William and Mary had Backdrop Club, a student-run musical that closed every year without assistance from the faculty and staff. By tradition, they performed an original script by an older student every other year. It now occurs to me that if I had had any discipline it should have been my play senior year. Hmm, one more thing to feel guilty about. That's another story.
I was in the 1972 production, "Magic." You have never heard of it. It was very modern, a blocky set with platforms and ramps, intense colored lighting, an unclear plot, and many of us running around in glitter and leotards striking dramatic poses. Some of us had no lines, yet the director was very concerned with spending a lot of rehearsal time with us, making sure we got it right, because we were "psychological scenery," and our contribution was crucial to the play. There was no other scenery, so I guess we were left holding the bag. We did get to sing and dance as the chorus as well. At the time, I thought he was just being polite to keep us from quitting in boredom, but I came to understand he really meant it. These weird gestures were supposed to drive the action. My angry and angular pose on the high platform stage right was supposed to "frame and explain" Lindell's limp, collapsed heap on the floor stage left. It was an era when we believed such subtle things that audiences would never notice in a hundred viewings were somehow working on them subconsciously, heightening the effect of the banal songs and dialogue. Which I still remember.
However, I was both broad-shouldered and slender then and looked great in a leotard, so it wasn't a complete loss.

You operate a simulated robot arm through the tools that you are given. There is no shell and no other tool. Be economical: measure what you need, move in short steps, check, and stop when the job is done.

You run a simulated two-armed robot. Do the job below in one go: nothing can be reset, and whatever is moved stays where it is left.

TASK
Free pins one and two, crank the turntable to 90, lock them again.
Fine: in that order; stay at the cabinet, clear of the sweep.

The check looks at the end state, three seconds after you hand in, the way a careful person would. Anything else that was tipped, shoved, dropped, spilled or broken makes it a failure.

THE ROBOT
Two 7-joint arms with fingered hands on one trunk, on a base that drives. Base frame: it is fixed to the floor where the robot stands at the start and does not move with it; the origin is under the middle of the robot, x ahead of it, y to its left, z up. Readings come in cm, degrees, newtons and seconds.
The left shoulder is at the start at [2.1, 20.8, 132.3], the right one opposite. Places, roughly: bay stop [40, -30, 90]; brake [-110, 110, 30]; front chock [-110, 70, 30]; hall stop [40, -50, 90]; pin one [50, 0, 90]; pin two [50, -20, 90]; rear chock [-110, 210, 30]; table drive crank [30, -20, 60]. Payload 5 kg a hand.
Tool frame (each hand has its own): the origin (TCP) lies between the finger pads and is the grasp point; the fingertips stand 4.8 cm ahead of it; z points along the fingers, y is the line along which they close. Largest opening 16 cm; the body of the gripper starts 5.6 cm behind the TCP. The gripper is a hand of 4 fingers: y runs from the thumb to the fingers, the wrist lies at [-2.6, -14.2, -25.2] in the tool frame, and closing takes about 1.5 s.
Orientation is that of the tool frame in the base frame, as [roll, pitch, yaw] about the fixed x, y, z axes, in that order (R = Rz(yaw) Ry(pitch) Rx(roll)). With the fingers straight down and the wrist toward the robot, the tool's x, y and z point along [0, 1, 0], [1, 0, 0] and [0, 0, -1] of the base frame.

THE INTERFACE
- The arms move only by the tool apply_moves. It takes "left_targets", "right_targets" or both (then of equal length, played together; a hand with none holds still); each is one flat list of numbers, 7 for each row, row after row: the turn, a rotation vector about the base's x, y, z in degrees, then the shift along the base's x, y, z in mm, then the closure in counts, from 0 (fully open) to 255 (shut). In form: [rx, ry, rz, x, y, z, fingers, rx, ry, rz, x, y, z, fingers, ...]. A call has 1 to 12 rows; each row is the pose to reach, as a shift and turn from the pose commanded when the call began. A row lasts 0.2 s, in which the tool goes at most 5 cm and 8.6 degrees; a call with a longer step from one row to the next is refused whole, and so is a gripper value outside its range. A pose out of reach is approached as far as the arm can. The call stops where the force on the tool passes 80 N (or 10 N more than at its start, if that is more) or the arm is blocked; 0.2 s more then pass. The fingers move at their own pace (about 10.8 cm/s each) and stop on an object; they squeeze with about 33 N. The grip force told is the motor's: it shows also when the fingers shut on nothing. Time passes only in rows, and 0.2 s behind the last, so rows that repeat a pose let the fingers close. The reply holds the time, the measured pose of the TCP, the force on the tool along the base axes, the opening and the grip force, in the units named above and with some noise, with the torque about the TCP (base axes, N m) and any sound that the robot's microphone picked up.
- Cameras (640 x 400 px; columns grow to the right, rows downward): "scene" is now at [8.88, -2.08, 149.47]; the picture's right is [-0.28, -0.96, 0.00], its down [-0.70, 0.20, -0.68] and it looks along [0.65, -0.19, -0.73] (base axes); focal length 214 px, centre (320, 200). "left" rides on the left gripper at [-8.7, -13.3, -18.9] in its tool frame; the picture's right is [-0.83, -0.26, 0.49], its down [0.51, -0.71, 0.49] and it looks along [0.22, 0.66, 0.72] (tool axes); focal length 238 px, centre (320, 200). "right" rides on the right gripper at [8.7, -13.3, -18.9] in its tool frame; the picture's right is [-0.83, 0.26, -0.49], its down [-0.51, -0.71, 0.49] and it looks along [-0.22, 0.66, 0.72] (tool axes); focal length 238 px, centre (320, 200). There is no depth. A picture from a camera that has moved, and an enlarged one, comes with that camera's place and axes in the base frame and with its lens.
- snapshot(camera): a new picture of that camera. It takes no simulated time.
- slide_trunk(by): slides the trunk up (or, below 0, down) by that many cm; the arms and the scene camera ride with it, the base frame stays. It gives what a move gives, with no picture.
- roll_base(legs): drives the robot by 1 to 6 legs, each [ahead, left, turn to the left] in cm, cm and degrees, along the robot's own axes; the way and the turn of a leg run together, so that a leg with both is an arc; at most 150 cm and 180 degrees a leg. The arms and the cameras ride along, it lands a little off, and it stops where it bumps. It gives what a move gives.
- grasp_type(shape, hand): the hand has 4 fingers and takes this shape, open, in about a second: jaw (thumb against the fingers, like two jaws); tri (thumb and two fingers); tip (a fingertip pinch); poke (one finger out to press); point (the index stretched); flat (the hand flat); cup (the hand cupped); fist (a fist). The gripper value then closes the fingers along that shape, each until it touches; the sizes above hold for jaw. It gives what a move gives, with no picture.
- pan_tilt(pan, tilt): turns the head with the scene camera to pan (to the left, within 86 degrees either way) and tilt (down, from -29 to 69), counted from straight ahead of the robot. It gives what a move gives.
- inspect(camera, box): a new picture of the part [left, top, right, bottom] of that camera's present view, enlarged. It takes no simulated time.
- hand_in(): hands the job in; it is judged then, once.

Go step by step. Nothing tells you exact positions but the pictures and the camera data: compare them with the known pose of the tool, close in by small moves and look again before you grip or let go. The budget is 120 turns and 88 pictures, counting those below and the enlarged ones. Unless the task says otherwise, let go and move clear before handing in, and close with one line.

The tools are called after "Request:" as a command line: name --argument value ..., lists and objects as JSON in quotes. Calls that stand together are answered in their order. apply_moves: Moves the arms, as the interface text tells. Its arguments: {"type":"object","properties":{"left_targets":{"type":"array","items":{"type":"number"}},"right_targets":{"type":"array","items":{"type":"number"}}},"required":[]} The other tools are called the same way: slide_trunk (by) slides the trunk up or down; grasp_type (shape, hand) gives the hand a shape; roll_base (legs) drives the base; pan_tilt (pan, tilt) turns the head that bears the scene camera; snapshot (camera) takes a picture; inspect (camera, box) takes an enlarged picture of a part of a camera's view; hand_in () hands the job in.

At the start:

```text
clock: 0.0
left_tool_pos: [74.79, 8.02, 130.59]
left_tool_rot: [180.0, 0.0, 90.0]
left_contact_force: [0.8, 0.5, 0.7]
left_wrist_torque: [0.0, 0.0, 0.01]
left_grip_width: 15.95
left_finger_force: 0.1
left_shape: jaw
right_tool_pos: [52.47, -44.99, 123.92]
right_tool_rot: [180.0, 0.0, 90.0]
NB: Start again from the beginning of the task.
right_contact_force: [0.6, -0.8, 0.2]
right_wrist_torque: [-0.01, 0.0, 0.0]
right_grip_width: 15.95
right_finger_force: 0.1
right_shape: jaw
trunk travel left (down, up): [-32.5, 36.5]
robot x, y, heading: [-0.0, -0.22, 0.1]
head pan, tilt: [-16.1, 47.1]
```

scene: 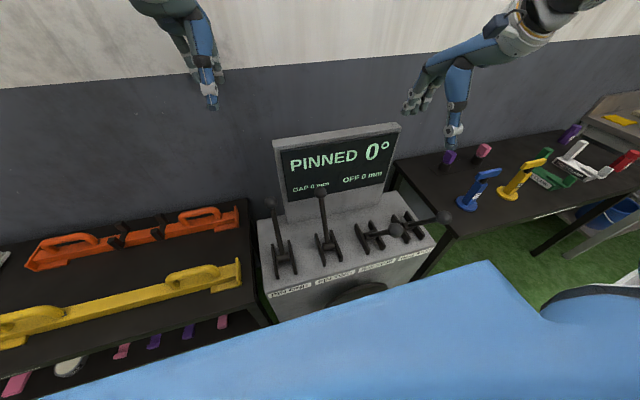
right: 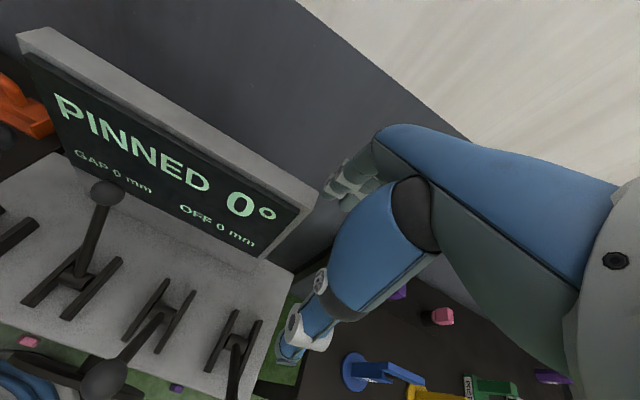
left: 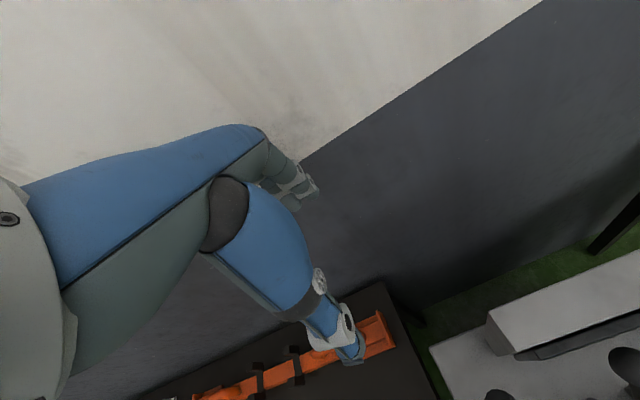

I thought I was going to be free of the whole concept forever, but watched my granddaughter performing in "Dear Edwina" at the middle school this week, and there it was again. There was no painted scenery, there were students across the back as the scenes shifted, striking poses. It's like one of those fires that looks like it's out, but a series of tree roots is smoldering underneath and it all comes up in conflagration two weeks later.
2 comments:
Is that an occupational risk of directors who have to get all the details right? Chronic detail-itis?
As with other professions, it may signal someone who has lost control of the major things and is retreating to ones he thinks he can stay on top of. Bureaucrats in my department used to get that way when they could no longer keep up with the actual work.